**Description of the task**
Pull out the sentences of the source excerpt that run from "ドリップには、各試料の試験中" through "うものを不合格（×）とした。" and give them unchanged.

**Source excerpt**
ドリップには、各試料の試験中に綿着火の原因となるドリップをしたサンプル数を示した。平均時間（ｓ）には、各試料１０秒間を２回即ち計２０回接炎後の消炎時間の平均燃焼時間を示した。最大時間（ｓ）には、同じく計２０回接炎後の消炎時間の最大燃焼時間を示した。しかし、試験片が燃え尽きてしまった場合や消炎時間が長すぎて、明らかにＶ−０、Ｖ−１、Ｖ−２のいずれのも該当しない場合のサンプルについては平均時間、最大時間には値を記載しない。評価にはＵＬ９４垂直燃焼試験によって分類される難燃性のクラスを示した。分類方法の概要は以下の通り。詳細はＵＬ９４規格に準じる。
【００５２】
Ｖ−０
綿着火無し 平均燃焼時間５秒以下 最大燃焼時間１０秒以下
Ｖ−１
綿着火無し 平均燃焼時間２５秒以下 最大燃焼時間３０秒以下
Ｖ−２
綿着火有り 平均燃焼時間２５秒以下 最大燃焼時間３０秒以下
Ｖ−２ｏｕｔ
上記３項目に該当しない
【００５３】
（２）成形性
射出成形機（日精工業（株）製：ＰＳ４０Ｅ）を用いて、それぞれのサンプルの短冊試験片（３．２×１２．７×１２７ｍｍ）を成形した際に、射出成形機のペレットホッパーから成形機スクリューへの樹脂の供給効率を評価した。全く問題なくペレットがスクリュー部へ供給されるものを合格（◎）、合格よりも多少供給に問題（具体的には、ペレットがスクリューに食い込みにくい等）があり、可塑化時間が長くなるが、射出サイクルにはほとんど問題ないものをやや合格（○）、供給に問題があり、全サンプル中半分以下のサンプルで射出サイクルが遅れてしまうものをやや不合格（△）、供給にかなり問題があり、全サンプル中半分以上のサンプルで射出サイクルが遅れてしまうものを不合格（×）とした。
【００５４】
（３）ＭＤ
上記の成形性評価と同時にそれぞれのサンプル成形でのモールドデポジット（ＭＤ）の付着も目視で判断した。評価は各サンプル３０ショット成形後の金型への付着物を判断し、ＭＤが全く無いものを合格（◎）、ＭＤが少量あるがほとんど問題なしのものをやや合格（○）、ＭＤが多く少し問題になるものをやや不合格（△）、ＭＤがかなり多く問題になるものを不合格（×）とした。

**Available data**

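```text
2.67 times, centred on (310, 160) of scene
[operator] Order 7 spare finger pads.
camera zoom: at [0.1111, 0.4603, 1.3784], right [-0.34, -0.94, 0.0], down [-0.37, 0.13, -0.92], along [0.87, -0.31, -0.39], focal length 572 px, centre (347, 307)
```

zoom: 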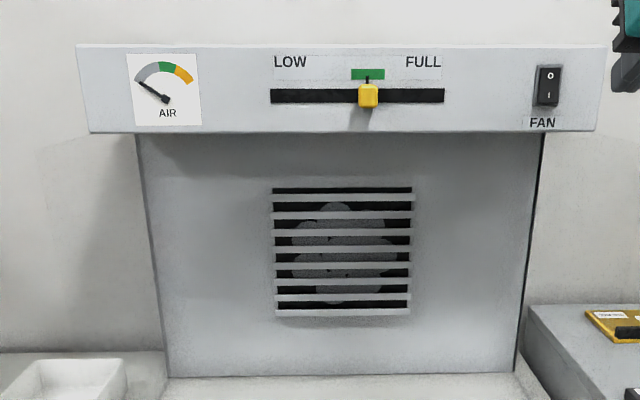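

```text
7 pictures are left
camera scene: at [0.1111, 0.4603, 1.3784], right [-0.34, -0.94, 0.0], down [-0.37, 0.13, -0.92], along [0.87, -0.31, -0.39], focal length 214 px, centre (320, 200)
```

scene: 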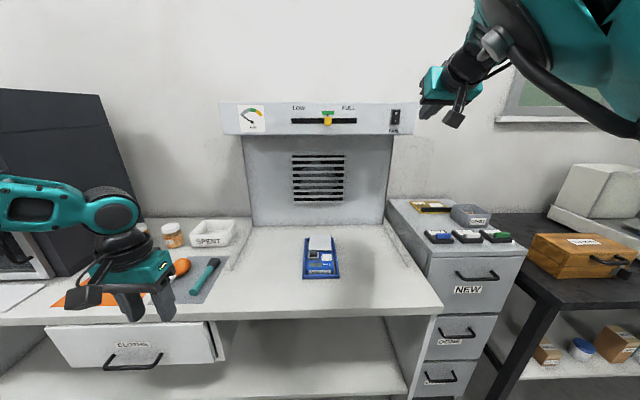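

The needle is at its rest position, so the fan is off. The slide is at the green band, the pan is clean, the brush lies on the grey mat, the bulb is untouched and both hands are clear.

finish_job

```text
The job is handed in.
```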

**Right answer**
ドリップには、各試料の試験中に綿着火の原因となるドリップをしたサンプル数を示した。平均時間（ｓ）には、各試料１０秒間を２回即ち計２０回接炎後の消炎時間の平均燃焼時間を示した。最大時間（ｓ）には、同じく計２０回接炎後の消炎時間の最大燃焼時間を示した。しかし、試験片が燃え尽きてしまった場合や消炎時間が長すぎて、明らかにＶ−０、Ｖ−１、Ｖ−２のいずれのも該当しない場合のサンプルについては平均時間、最大時間には値を記載しない。評価にはＵＬ９４垂直燃焼試験によって分類される難燃性のクラスを示した。分類方法の概要は以下の通り。詳細はＵＬ９４規格に準じる。
【００５２】
Ｖ−０
綿着火無し 平均燃焼時間５秒以下 最大燃焼時間１０秒以下
Ｖ−１
綿着火無し 平均燃焼時間２５秒以下 最大燃焼時間３０秒以下
Ｖ−２
綿着火有り 平均燃焼時間２５秒以下 最大燃焼時間３０秒以下
Ｖ−２ｏｕｔ
上記３項目に該当しない
【００５３】
（２）成形性
射出成形機（日精工業（株）製：ＰＳ４０Ｅ）を用いて、それぞれのサンプルの短冊試験片（３．２×１２．７×１２７ｍｍ）を成形した際に、射出成形機のペレットホッパーから成形機スクリューへの樹脂の供給効率を評価した。全く問題なくペレットがスクリュー部へ供給されるものを合格（◎）、合格よりも多少供給に問題（具体的には、ペレットがスクリューに食い込みにくい等）があり、可塑化時間が長くなるが、射出サイクルにはほとんど問題ないものをやや合格（○）、供給に問題があり、全サンプル中半分以下のサンプルで射出サイクルが遅れてしまうものをやや不合格（△）、供給にかなり問題があり、全サンプル中半分以上のサンプルで射出サイクルが遅れてしまうものを不合格（×）とした。